▸ **Supplied material**
**********

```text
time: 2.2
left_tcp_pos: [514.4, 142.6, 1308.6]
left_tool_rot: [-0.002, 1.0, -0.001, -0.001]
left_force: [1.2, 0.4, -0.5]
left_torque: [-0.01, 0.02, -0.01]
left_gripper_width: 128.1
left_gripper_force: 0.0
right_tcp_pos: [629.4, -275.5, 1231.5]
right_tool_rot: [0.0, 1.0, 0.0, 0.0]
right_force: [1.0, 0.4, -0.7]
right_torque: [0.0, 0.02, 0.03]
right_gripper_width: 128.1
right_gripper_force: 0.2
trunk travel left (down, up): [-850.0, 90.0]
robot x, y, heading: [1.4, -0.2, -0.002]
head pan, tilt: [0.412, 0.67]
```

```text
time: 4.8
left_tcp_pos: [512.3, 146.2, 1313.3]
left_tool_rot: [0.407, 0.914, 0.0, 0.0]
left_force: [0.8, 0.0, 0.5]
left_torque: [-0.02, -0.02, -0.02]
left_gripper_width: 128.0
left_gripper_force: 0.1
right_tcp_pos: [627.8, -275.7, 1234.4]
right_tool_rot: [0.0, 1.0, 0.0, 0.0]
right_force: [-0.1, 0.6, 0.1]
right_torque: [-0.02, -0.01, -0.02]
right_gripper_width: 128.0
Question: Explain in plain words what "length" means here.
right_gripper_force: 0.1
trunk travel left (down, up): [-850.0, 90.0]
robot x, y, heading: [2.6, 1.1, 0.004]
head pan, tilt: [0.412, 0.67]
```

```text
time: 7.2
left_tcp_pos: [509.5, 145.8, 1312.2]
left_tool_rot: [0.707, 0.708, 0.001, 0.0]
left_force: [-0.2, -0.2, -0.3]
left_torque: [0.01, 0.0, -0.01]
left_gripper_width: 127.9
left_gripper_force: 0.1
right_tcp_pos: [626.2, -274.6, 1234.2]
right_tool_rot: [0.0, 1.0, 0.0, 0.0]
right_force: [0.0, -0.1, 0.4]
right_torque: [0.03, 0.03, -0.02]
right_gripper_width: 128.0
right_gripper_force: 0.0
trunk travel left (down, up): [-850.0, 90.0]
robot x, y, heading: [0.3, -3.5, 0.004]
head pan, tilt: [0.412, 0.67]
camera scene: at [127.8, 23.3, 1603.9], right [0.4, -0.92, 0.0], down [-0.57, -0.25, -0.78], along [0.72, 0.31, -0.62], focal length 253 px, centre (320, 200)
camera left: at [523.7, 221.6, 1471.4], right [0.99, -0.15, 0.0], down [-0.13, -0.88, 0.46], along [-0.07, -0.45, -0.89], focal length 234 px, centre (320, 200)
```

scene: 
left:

**********

▸ **Page extract**

Monday, October 26, 2020

What I Learned About Homemaking Living Abroad ~ Part 2

"As sorrowful, yet alway rejoicing;
as poor, yet making many rich;
as having nothing, and yet possessing all things."
~ 2 Corinthians 6:10

Living for several years in a small foreign country with a struggling economy taught me many lessons about homemaking. Since moving back to the State's, I realize how my thought process has changed in many areas. Here is my continued list of 12 random, home-related things I gleaned while living abroad (and in no particular order)... Part 1 is shared here.

4. Though You May Have Little You Can Still Give Much

Even though our neighbors were not well off, they were always giving...  fresh milk from their cows (gifted in a recycled jar), bouquets and clippings from their garden (hydrangeas and roses!), vegetables from their homestead (organic and fresh!), honey from their bees (raw and sweet!) and homemade jam from their fruit trees. Gifts do not need to cost money and generosity is not only for the wealthy. Sometimes we get caught up in the monetary world and forget how many things we can give which doesn't cost us any money and yet has real value! I was always humbled by the variety and creative blessings they bestowed on us as their new neighbors.

**********

▸ **Tasks to carry out**
(1) Please copy out the portion of the page extract from "Living for several" to "is shared here." without changes.
(2) How does the page extract go on? Write the next part.

▸ **Results for each task**
(1)
Living for several years in a small foreign country with a struggling economy taught me many lessons about homemaking. Since moving back to the State's, I realize how my thought process has changed in many areas. Here is my continued list of 12 random, home-related things I gleaned while living abroad (and in no particular order)... Part 1 is shared here.

(2)
To give you an understanding, the gentleman who shared his honey had no wooden front door. A piece of fabric was what divided his home from the outdoors. He would bring over native herbs and share its uses with us and yet he had an exposed roof in his home. He told us where to find affordable bulk foods for our family which was so very helpful (you take Costco for granted and these things do not exist in all areas of the world) and yet his pantry didn't provide past the first day. His knowledge and friendship was worth so much to us and was a gift in itself! 

5. Preparing Food is an Event, A Process

As Americans, we often want things as quickly as possible. After all, we invented "fast food"! However, our neighbors reminded us that meal making is a slow ritual that was worth time and effort. They would roll out handmade ravioli for lunch. They would fill them with fresh chard from the garden and cover them with the pasta sauce preserved from the summer. They worked incredibly hard and the carefully crafted food they prepared was a way they celebrated their simple life. 

6. Make Meal Time Important

And as much time as they spent in preparing the meals, they also spent in enjoying them. They didn't rush through a year's worth of existence in order to spend a week's worth of vacation together (like many are in the habit of doing). They enjoyed their life one meal at a time (it is the simple things that contribute to the daily joy and make up the memories).  Each afternoon and evening was spent lavishly in regards to time. It allowed them to share fellowship with one another. Often, we think money is necessary for creating happy memories (think Disneyland, resorts, etc) when in reality, it is time! It is each-other's company that is most meaningful. It is laughter, deliciousness and love that create the best souvenirs (ones that our carried in our hearts and do not clutter up our homes).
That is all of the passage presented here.